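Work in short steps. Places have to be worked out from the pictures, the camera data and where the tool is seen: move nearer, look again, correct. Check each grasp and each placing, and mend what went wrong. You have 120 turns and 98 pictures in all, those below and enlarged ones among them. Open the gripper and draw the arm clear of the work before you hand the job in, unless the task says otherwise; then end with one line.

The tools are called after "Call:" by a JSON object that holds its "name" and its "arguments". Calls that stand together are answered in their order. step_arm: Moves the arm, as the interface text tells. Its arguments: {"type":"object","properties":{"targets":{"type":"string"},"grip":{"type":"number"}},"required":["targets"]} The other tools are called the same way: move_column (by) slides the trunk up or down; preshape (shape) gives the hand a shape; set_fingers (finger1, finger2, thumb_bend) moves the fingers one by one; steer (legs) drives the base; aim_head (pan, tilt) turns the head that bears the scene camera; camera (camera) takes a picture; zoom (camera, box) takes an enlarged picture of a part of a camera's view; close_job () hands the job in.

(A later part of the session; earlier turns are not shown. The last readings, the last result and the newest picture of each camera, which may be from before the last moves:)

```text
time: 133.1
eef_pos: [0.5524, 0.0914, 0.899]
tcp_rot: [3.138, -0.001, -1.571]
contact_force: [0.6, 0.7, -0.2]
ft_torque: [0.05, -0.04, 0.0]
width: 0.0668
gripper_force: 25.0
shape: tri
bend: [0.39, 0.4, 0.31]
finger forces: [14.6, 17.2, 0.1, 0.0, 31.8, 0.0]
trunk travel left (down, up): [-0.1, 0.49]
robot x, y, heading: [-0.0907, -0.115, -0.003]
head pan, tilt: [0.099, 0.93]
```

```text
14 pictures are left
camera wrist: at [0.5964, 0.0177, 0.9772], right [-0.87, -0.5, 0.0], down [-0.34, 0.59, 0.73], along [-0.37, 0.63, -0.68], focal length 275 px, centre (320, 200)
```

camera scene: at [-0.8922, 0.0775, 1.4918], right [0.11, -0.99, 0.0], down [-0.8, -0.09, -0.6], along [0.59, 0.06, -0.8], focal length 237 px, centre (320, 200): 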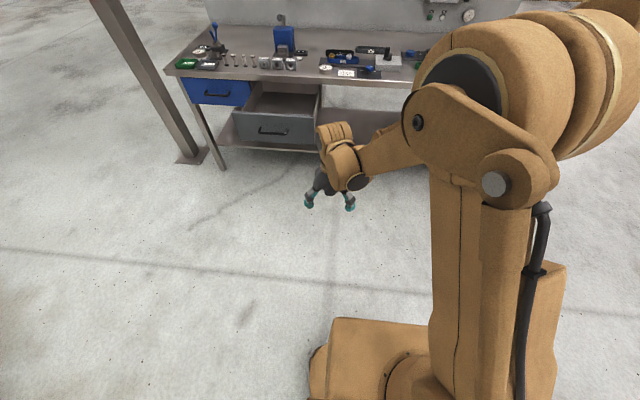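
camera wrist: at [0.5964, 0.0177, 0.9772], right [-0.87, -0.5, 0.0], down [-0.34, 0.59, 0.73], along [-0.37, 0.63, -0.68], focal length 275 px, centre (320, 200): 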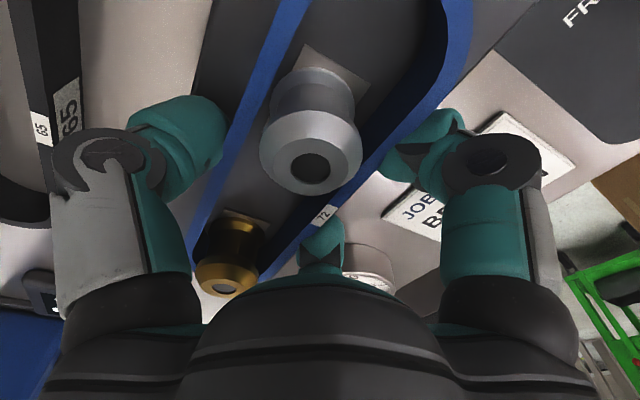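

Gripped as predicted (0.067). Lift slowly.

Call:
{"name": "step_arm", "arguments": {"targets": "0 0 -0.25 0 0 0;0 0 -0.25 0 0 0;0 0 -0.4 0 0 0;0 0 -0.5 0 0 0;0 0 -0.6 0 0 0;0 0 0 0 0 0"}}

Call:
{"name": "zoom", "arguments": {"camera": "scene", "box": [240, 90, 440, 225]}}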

☆ ☆ ☆

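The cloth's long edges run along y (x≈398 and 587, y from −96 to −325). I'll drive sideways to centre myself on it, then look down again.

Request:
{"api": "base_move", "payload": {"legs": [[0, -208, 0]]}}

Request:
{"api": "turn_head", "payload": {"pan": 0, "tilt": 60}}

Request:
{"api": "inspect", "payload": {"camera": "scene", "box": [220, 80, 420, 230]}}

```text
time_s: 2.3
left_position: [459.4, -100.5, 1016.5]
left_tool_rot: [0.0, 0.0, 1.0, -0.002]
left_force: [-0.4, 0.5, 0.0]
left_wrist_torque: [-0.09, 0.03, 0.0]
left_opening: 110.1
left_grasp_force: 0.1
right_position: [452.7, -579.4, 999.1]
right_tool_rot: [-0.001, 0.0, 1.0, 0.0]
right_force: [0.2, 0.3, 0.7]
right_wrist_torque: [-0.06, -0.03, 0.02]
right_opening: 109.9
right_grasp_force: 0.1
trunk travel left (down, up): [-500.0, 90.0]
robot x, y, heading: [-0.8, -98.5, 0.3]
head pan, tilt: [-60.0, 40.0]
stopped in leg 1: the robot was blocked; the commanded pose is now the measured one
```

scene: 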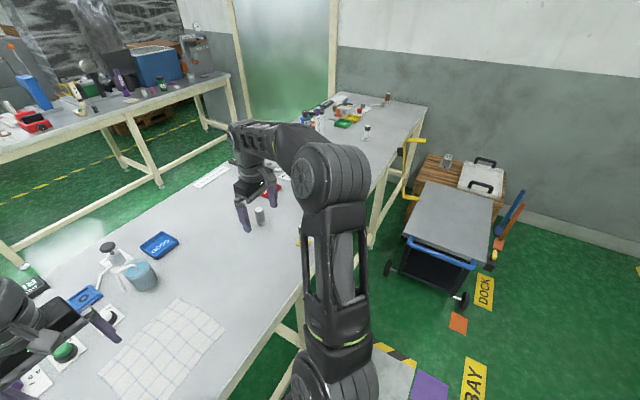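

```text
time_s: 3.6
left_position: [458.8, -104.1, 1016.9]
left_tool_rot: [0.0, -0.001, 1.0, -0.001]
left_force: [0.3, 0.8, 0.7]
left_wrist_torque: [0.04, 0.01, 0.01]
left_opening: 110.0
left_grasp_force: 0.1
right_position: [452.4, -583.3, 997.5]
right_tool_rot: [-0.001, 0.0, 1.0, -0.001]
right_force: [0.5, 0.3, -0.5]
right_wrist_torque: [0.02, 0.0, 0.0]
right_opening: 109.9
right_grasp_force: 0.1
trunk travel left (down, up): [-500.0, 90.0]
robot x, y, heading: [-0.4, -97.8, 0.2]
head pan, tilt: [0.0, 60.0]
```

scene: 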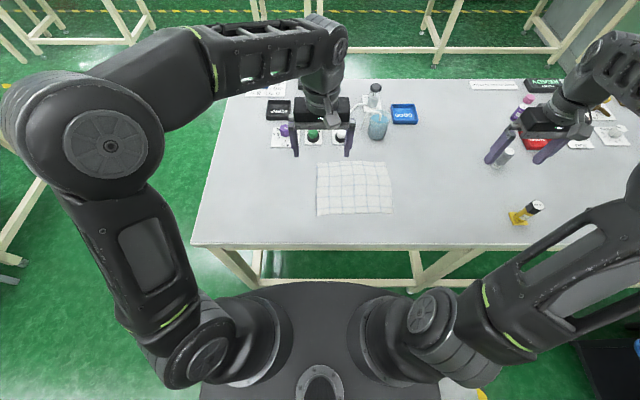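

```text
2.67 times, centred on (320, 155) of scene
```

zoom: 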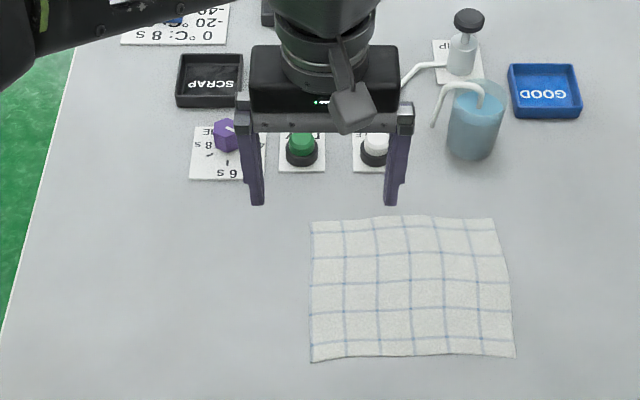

☆ ☆ ☆

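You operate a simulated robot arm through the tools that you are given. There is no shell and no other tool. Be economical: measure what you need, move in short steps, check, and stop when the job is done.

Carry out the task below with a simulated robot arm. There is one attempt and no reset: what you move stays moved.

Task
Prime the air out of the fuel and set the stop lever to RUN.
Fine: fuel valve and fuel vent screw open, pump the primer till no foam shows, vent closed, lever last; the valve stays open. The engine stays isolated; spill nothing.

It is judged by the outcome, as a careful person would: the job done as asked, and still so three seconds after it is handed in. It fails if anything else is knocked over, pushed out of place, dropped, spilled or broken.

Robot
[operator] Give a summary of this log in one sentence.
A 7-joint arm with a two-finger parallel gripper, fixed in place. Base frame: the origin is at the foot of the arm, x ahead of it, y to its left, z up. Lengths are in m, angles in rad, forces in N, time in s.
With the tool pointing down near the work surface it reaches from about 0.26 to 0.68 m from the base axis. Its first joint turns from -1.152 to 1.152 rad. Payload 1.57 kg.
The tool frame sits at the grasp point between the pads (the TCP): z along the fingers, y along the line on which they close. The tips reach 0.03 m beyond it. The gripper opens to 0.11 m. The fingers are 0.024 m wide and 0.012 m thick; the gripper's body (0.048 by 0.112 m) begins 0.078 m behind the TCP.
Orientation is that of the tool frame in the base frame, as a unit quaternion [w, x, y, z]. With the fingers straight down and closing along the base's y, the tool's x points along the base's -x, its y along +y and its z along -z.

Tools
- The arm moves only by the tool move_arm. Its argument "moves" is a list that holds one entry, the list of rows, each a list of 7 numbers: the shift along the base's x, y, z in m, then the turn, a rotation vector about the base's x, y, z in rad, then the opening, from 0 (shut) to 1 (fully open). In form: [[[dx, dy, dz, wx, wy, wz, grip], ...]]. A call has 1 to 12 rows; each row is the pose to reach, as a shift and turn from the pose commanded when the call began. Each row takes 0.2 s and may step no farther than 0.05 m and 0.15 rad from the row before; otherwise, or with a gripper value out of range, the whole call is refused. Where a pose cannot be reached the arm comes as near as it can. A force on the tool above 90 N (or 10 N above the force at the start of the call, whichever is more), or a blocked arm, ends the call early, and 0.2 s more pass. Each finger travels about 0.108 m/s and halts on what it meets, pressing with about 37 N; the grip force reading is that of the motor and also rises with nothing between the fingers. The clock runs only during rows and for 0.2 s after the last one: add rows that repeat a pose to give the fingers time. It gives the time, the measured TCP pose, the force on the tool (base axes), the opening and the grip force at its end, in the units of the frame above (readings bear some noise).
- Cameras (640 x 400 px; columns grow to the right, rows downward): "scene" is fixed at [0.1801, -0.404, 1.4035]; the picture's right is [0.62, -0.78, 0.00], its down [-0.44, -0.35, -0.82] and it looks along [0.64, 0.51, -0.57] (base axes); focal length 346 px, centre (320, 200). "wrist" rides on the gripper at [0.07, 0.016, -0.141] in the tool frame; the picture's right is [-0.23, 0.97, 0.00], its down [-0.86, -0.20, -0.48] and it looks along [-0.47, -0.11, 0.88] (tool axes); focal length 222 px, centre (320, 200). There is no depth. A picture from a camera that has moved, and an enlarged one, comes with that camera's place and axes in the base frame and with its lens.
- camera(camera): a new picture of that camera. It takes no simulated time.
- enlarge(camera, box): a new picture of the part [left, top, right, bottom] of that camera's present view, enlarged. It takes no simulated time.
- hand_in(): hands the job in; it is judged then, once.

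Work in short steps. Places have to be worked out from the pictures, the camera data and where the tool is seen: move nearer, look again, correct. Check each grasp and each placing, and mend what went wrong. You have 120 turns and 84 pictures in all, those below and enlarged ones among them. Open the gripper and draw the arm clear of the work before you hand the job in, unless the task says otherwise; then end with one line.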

☆ ☆ ☆

Where a line holds "fuel", copy that line.

Expected answer:
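Prime the air out of the fuel and set the stop lever to RUN.
Fine: fuel valve and fuel vent screw open, pump the primer till no foam shows, vent closed, lever last; the valve stays open. The engine stays isolated; spill nothing.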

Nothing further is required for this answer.